Collect each line of the entries that holds the string "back".

Provided records -
============================================================
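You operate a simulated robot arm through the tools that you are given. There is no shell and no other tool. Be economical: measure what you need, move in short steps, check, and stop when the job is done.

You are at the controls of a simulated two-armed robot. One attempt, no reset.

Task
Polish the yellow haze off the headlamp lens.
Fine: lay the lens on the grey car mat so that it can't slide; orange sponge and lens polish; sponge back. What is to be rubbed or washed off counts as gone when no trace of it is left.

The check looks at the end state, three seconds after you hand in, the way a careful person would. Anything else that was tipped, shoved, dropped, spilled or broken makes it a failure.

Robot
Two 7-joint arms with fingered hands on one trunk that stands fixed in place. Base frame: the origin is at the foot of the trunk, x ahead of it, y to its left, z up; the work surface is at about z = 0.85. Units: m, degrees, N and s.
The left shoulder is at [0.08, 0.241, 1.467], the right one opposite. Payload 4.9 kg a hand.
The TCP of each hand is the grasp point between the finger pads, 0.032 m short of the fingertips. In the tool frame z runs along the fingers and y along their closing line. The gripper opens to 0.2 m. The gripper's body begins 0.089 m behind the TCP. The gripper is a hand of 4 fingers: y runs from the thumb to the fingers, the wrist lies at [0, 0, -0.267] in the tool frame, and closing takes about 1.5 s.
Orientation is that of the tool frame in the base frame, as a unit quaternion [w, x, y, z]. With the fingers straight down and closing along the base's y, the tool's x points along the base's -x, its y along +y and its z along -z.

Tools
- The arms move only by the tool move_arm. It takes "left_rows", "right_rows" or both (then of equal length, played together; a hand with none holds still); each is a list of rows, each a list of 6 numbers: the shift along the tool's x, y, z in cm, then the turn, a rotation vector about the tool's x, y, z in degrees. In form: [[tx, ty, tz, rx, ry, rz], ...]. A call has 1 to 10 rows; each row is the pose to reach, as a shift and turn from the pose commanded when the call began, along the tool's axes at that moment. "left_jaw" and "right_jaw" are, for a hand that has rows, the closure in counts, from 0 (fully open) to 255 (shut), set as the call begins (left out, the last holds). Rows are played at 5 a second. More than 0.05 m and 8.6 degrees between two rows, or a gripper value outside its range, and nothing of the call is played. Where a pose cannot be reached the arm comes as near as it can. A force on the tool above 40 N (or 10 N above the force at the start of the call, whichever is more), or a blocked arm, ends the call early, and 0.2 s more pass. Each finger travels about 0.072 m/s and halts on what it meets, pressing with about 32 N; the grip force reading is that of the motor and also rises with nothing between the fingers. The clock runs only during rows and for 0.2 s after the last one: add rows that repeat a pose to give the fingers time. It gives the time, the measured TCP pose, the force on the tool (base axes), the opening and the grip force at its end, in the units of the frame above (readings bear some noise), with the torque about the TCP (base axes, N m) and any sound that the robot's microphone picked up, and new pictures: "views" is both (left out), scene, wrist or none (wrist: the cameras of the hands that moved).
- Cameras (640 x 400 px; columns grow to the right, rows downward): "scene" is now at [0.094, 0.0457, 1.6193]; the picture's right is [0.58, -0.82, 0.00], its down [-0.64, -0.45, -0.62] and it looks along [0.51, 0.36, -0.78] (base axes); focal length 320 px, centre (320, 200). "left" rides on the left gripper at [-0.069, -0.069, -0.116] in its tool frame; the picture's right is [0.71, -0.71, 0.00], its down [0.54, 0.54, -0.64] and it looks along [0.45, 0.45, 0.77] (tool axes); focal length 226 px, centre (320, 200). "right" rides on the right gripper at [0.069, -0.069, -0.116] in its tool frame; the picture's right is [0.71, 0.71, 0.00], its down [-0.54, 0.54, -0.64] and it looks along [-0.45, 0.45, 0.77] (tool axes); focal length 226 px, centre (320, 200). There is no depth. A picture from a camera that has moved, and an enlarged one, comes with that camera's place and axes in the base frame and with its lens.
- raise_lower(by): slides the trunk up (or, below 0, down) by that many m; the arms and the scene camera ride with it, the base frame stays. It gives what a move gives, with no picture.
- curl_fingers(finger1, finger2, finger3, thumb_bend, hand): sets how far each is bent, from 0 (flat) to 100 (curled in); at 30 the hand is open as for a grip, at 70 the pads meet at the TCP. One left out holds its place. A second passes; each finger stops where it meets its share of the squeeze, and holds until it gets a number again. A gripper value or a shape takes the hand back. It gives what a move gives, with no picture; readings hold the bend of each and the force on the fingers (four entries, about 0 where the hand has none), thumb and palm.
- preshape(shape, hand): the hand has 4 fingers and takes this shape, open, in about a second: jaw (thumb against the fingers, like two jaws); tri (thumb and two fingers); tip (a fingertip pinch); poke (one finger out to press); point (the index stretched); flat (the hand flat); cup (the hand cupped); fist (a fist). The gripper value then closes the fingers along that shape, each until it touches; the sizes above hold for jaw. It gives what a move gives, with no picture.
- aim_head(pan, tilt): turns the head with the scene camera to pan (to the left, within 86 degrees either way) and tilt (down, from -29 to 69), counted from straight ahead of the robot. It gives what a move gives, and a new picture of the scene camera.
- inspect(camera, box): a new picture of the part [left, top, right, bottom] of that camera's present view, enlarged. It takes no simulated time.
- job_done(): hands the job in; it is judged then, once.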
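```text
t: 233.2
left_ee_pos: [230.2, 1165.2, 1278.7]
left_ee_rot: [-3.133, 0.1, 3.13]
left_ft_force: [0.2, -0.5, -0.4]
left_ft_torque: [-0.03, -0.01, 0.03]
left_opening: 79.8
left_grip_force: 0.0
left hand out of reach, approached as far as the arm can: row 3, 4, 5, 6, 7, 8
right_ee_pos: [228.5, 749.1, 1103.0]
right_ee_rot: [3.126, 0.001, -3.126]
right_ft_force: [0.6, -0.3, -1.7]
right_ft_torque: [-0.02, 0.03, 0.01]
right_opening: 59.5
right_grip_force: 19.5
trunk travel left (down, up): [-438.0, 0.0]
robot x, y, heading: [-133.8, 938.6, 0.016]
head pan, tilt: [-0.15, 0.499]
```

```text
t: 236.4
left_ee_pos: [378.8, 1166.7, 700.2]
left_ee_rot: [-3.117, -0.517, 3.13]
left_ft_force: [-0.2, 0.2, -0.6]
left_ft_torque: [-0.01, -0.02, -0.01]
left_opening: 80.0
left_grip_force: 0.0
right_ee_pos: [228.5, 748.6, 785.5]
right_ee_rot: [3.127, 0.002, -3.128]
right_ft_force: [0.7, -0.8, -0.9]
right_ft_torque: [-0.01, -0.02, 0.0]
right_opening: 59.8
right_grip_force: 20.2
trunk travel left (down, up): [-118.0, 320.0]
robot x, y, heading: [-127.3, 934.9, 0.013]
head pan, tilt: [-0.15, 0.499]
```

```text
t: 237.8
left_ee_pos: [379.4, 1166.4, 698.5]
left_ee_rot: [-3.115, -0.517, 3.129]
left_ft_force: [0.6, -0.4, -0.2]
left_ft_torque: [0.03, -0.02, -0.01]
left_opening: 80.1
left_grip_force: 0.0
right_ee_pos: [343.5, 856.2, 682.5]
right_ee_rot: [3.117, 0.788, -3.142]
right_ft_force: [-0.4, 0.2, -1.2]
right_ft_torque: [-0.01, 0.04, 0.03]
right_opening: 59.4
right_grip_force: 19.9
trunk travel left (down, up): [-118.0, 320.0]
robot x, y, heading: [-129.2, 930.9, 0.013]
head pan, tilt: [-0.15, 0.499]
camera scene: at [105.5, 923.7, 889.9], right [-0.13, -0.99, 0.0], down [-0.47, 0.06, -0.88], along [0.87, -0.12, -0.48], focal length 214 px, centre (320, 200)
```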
============================================================
Result -
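Fine: lay the lens on the grey car mat so that it can't slide; orange sponge and lens polish; sponge back. What is to be rubbed or washed off counts as gone when no trace of it is left.
- curl_fingers(finger1, finger2, finger3, thumb_bend, hand): sets how far each is bent, from 0 (flat) to 100 (curled in); at 30 the hand is open as for a grip, at 70 the pads meet at the TCP. One left out holds its place. A second passes; each finger stops where it meets its share of the squeeze, and holds until it gets a number again. A gripper value or a shape takes the hand back. It gives what a move gives, with no picture; readings hold the bend of each and the force on the fingers (four entries, about 0 where the hand has none), thumb and palm.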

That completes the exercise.